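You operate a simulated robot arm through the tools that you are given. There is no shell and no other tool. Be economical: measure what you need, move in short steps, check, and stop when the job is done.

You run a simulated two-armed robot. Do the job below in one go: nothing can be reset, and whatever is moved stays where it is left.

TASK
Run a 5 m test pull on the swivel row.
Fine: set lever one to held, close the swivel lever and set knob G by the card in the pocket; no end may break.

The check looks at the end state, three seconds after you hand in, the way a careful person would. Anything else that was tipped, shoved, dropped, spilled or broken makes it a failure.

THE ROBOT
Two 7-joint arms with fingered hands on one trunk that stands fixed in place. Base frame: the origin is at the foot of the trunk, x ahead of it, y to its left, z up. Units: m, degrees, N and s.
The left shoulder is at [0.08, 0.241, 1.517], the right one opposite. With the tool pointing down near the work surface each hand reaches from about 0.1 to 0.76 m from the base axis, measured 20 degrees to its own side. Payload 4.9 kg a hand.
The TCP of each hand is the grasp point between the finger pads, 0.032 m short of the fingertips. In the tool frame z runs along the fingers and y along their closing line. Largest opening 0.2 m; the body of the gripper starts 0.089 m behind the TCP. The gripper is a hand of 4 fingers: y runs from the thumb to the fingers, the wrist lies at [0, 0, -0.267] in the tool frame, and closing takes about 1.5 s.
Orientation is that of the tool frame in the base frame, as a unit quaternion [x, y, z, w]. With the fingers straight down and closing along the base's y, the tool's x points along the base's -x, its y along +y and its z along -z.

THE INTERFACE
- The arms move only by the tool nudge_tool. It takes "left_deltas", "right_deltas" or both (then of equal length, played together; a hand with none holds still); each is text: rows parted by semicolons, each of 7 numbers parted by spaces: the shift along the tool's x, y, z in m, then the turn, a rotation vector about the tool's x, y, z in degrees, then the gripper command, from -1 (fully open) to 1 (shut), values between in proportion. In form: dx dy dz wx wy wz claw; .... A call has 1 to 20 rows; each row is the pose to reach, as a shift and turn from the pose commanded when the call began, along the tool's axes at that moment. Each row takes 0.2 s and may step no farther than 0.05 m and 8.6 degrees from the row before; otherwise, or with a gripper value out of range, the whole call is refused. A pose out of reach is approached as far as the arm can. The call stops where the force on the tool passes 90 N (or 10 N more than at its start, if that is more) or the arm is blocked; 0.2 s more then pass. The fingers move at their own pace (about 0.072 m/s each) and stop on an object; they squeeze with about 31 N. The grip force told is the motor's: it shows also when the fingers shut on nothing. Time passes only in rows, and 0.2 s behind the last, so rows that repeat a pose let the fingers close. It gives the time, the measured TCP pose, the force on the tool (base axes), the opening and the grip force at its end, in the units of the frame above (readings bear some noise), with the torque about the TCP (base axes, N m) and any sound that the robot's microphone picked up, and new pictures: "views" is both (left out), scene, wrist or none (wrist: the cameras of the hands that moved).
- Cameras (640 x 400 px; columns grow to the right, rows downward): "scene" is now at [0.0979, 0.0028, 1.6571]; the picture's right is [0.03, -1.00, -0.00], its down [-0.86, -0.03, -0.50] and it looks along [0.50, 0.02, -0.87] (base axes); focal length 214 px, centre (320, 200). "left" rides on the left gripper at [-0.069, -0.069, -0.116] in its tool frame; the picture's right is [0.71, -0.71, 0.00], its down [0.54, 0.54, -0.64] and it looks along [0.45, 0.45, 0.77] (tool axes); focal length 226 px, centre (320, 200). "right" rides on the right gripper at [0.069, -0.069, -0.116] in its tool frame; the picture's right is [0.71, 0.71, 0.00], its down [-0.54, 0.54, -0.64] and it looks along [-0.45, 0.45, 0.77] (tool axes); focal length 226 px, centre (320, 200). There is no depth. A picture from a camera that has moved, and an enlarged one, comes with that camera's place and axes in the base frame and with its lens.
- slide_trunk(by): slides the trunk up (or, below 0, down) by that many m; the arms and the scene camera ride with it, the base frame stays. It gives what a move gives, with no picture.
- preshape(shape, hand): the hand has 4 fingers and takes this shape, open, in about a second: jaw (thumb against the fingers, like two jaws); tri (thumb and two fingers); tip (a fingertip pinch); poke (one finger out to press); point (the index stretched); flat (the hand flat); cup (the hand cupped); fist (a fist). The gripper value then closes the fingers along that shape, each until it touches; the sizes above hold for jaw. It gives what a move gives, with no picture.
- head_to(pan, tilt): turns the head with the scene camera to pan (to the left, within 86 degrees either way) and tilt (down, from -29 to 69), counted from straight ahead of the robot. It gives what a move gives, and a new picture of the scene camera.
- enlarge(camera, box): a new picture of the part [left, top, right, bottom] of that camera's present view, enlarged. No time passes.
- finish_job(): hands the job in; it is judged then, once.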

What is being asked
Extract the lines from the line with "You run a simulated" through the line with "Fine: set lever". Keep both of those lines, copy everything exactly, and add nothing. Give them as a JSON list of strings, one for each line, with blank lines left out.

Answer for this exercise
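[
  "You run a simulated two-armed robot. Do the job below in one go: nothing can be reset, and whatever is moved stays where it is left.",
  "TASK",
  "Run a 5 m test pull on the swivel row.",
  "Fine: set lever one to held, close the swivel lever and set knob G by the card in the pocket; no end may break."
]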